▸ Work required
Write the material out again exactly as it stands.

>>

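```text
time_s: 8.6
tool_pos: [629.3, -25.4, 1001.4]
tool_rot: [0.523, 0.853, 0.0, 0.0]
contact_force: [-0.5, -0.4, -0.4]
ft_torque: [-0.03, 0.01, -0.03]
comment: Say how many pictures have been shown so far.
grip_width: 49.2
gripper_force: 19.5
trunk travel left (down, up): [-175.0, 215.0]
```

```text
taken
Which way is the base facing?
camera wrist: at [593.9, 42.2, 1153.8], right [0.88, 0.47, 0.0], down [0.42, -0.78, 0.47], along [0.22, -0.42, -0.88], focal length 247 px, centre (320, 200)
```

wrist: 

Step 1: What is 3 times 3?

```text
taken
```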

<<

▸ Result of this task
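```text
time_s: 8.6
tool_pos: [629.3, -25.4, 1001.4]
tool_rot: [0.523, 0.853, 0.0, 0.0]
contact_force: [-0.5, -0.4, -0.4]
ft_torque: [-0.03, 0.01, -0.03]
comment: Say how many pictures have been shown so far.
grip_width: 49.2
gripper_force: 19.5
trunk travel left (down, up): [-175.0, 215.0]
```

```text
taken
Which way is the base facing?
camera wrist: at [593.9, 42.2, 1153.8], right [0.88, 0.47, 0.0], down [0.42, -0.78, 0.47], along [0.22, -0.42, -0.88], focal length 247 px, centre (320, 200)
```

wrist: 

Step 1: What is 3 times 3?

```text
taken
```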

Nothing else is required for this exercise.